Se, agora, você desativar todos os sistemas de geolocalização do seu celular, eles continuarão a geolocalizá-lo.
Assim como no Facebook ou no Twitter, em que você pode bloquear o que
posta para algumas pessoas ou para todos — somente você... e o Facebook
veem. O que acontece nos centros de dados deles, acontece para você e
para eles. Você não pode bloquear o Facebook, porque você está no
Facebook.
'Se, agora, você desativar todos os sistemas de geolocalização do seu
celular, eles continuarão a geolocalizá-lo', alerta jornalista espanhola
BBC News Mundo - Você está sugerindo que precisamos nos rebelar e exigir privacidade?
Peirano - Mas não contra empresas. É natural que elas se beneficiem de uma fonte de financiamento tão barata e gloriosamente eficaz.
O que não é natural é que um governo destinado a proteger os direitos
de seus cidadãos o permita. E a questão é que cada vez mais governos
chegam ao poder graças a essas ferramentas.

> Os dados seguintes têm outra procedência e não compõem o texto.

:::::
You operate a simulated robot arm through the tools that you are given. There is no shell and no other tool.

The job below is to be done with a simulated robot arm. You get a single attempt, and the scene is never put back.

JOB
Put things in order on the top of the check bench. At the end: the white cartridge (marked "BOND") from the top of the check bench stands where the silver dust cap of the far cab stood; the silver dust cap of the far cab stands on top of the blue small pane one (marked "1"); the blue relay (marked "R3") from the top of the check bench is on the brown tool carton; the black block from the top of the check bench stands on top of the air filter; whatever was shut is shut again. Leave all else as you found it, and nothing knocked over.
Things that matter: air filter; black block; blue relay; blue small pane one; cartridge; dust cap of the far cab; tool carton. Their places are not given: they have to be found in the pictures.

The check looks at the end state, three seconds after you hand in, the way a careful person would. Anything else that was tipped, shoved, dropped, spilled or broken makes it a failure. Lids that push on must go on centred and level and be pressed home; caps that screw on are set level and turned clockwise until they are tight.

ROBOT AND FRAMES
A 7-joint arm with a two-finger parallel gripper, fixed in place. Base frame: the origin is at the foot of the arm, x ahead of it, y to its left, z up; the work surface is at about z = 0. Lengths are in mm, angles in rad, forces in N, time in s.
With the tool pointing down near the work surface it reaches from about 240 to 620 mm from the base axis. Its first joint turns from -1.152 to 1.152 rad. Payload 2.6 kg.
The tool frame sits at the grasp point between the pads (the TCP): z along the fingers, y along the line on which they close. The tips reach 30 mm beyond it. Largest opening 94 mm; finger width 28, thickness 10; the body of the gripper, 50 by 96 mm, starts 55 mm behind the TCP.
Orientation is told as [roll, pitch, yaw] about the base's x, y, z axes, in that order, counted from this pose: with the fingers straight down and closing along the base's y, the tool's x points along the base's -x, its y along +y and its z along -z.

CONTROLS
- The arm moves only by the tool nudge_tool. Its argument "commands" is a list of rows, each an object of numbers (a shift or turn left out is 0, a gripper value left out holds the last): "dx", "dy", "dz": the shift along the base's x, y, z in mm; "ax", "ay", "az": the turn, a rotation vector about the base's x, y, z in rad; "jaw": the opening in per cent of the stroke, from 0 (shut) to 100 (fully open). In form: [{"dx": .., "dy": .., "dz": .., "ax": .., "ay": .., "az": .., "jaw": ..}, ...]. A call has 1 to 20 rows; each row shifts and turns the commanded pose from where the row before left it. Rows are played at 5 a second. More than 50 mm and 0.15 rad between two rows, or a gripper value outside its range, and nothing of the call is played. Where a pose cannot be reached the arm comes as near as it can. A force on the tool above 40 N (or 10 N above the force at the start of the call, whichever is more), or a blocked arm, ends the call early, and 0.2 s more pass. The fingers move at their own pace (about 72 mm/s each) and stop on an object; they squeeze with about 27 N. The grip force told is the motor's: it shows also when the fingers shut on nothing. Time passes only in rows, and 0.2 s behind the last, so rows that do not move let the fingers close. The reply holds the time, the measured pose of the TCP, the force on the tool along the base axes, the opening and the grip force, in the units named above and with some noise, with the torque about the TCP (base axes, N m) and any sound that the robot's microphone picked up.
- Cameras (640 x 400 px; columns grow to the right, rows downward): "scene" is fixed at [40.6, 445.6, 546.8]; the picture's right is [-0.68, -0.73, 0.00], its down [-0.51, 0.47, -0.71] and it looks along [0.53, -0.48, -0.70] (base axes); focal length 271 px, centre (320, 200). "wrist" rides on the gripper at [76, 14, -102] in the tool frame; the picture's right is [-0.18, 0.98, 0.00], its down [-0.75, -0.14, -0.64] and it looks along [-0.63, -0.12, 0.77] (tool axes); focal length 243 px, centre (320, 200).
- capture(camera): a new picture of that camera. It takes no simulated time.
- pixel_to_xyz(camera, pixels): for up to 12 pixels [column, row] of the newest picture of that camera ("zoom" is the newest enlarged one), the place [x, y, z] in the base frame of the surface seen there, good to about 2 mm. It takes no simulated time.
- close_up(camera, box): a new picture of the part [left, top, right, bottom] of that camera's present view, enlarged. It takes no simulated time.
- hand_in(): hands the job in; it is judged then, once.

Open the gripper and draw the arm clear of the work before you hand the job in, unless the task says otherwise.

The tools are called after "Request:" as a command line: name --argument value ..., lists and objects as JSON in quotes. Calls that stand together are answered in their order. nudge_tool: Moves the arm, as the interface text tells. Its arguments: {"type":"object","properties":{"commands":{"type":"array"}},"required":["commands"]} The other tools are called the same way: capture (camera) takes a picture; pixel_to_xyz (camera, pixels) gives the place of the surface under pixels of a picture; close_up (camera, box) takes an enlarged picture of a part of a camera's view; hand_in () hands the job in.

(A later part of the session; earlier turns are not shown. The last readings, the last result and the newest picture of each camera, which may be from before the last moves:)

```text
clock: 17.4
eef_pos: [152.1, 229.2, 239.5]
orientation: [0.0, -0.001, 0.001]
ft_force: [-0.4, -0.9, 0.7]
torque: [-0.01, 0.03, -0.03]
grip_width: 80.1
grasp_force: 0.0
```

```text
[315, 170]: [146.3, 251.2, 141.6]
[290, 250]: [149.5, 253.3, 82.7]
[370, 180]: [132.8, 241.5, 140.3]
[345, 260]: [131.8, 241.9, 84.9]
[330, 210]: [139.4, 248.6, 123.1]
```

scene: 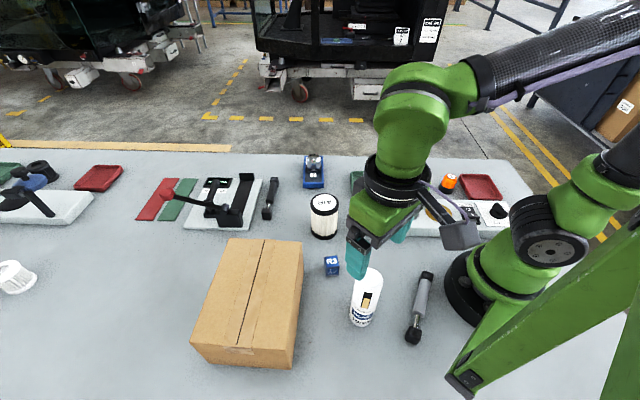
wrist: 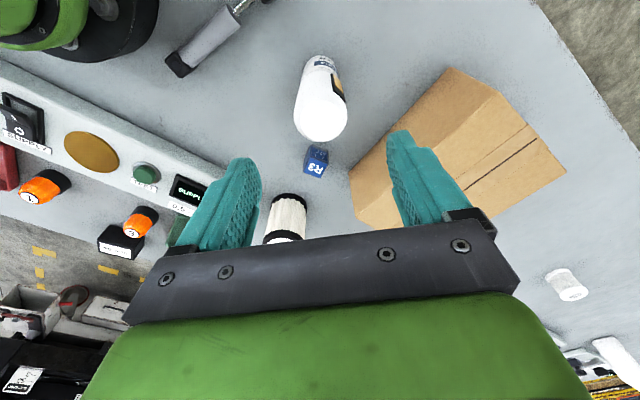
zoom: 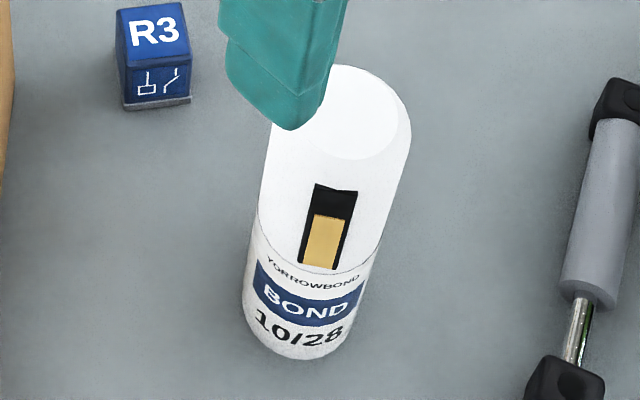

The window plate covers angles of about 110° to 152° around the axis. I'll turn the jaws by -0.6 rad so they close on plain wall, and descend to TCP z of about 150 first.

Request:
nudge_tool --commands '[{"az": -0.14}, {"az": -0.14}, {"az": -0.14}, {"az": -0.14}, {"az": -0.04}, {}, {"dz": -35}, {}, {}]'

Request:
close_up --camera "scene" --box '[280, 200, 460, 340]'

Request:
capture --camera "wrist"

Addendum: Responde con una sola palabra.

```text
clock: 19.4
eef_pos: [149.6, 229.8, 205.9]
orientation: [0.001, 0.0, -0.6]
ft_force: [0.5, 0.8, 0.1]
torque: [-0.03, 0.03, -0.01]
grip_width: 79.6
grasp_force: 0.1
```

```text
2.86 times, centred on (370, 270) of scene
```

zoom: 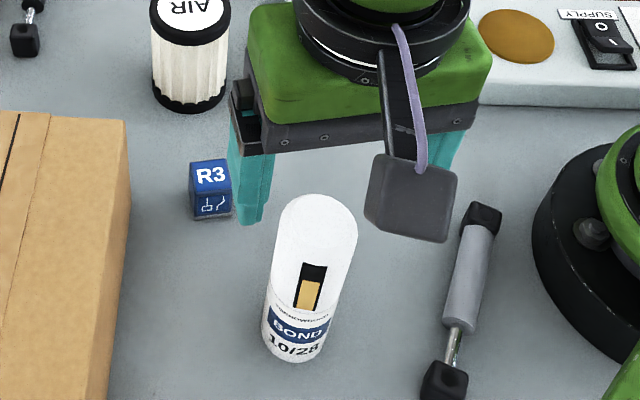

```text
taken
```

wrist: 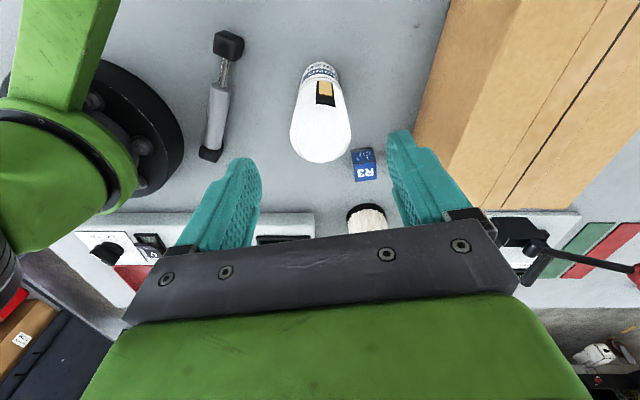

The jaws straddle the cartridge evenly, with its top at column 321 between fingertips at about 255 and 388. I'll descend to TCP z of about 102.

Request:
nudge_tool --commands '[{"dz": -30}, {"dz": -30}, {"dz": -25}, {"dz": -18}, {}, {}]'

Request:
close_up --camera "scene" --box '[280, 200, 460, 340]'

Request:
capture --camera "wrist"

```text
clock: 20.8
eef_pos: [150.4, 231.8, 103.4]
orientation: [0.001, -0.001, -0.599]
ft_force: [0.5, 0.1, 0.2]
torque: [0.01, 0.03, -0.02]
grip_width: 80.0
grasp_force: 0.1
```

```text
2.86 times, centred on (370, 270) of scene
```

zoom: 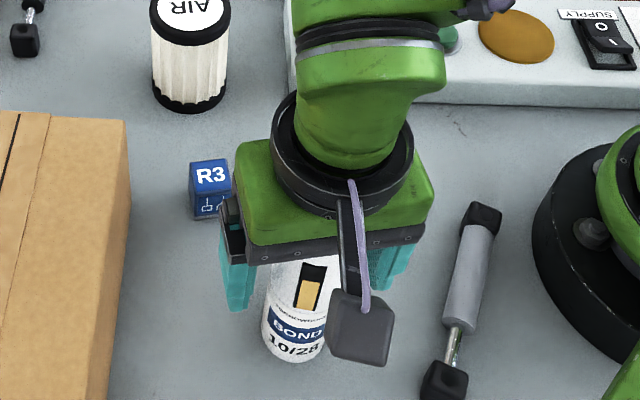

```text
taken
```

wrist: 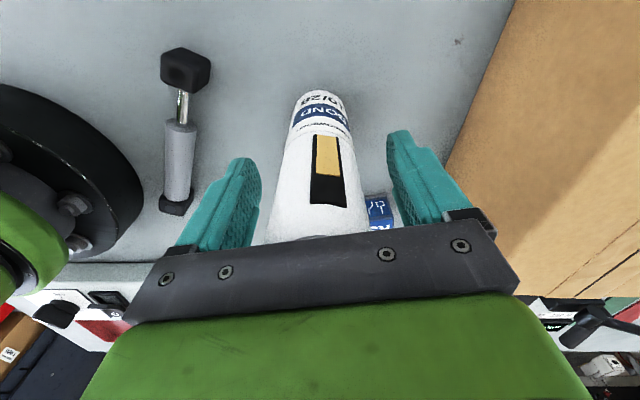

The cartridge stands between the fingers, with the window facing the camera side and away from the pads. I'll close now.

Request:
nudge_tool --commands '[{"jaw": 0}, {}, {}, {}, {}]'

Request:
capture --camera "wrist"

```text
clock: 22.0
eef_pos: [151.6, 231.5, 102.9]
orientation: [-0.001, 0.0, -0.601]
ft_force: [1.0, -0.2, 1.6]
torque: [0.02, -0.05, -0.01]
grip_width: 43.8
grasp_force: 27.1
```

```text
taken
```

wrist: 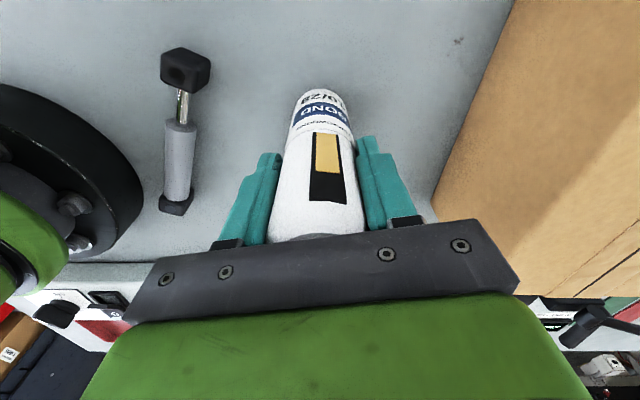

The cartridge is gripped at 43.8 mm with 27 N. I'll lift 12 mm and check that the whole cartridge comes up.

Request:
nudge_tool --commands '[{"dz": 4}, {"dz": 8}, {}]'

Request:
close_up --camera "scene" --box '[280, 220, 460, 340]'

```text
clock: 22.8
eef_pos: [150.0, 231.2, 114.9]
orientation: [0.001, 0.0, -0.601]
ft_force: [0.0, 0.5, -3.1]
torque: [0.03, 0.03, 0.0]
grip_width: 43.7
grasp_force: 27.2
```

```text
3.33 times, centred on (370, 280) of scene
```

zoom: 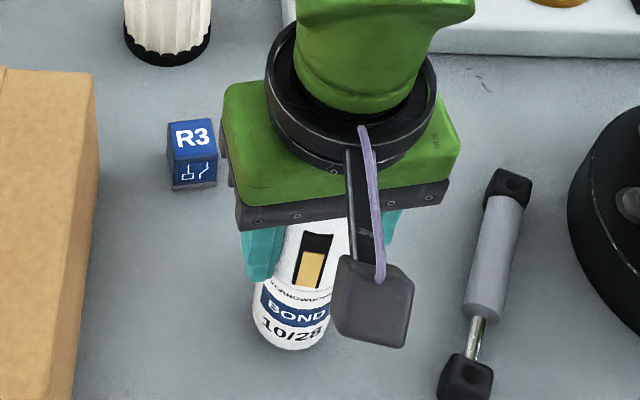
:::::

Então, o que deve ser feito? Precisamos começar a transformar essa
questão fundamental em um debate política nos níveis local e mais amplo,
ou seja, em ação coletiva, ação política.
BBC News Mundo - Esse debate está acontecendo em algum lugar do mundo?
Peirano -
Nas primárias democratas da campanha presidencial dos EUA deste ano,
essa é uma das questões cruciais. Está em debate se essas empresas devem
ser gerenciadas de outra maneira ou serem fragmentadas, porque além de
tudo também são um monopólio.
No entanto, na Europa e na América Latina, nos cansamos de falar sobre
notícias falsas, seus efeitos, campanhas tóxicas... Na Espanha, houve
três eleições gerais em três anos e nenhum político fala sobre isso.
BBC News Mundo - O sistema é nosso inimigo, então?
Peirano - Somos integrados a e dependemos de sistemas que não sabemos como funcionam ou o que querem de nós. Facebook, Google
e outros dizem que querem que nossa vida seja mais fácil, que entremos
em contato com nossos entes queridos, que sejamos mais eficientes e
trabalhemos melhor, mas o objetivo deles não é esse, eles não foram
projetados para isso, mas para sugar nossos dados, nos manipular e
vender coisas.
Eles nos exploram e, além disso, somos cada vez menos felizes e menos produtivos, porque somos viciados [na tecnologia].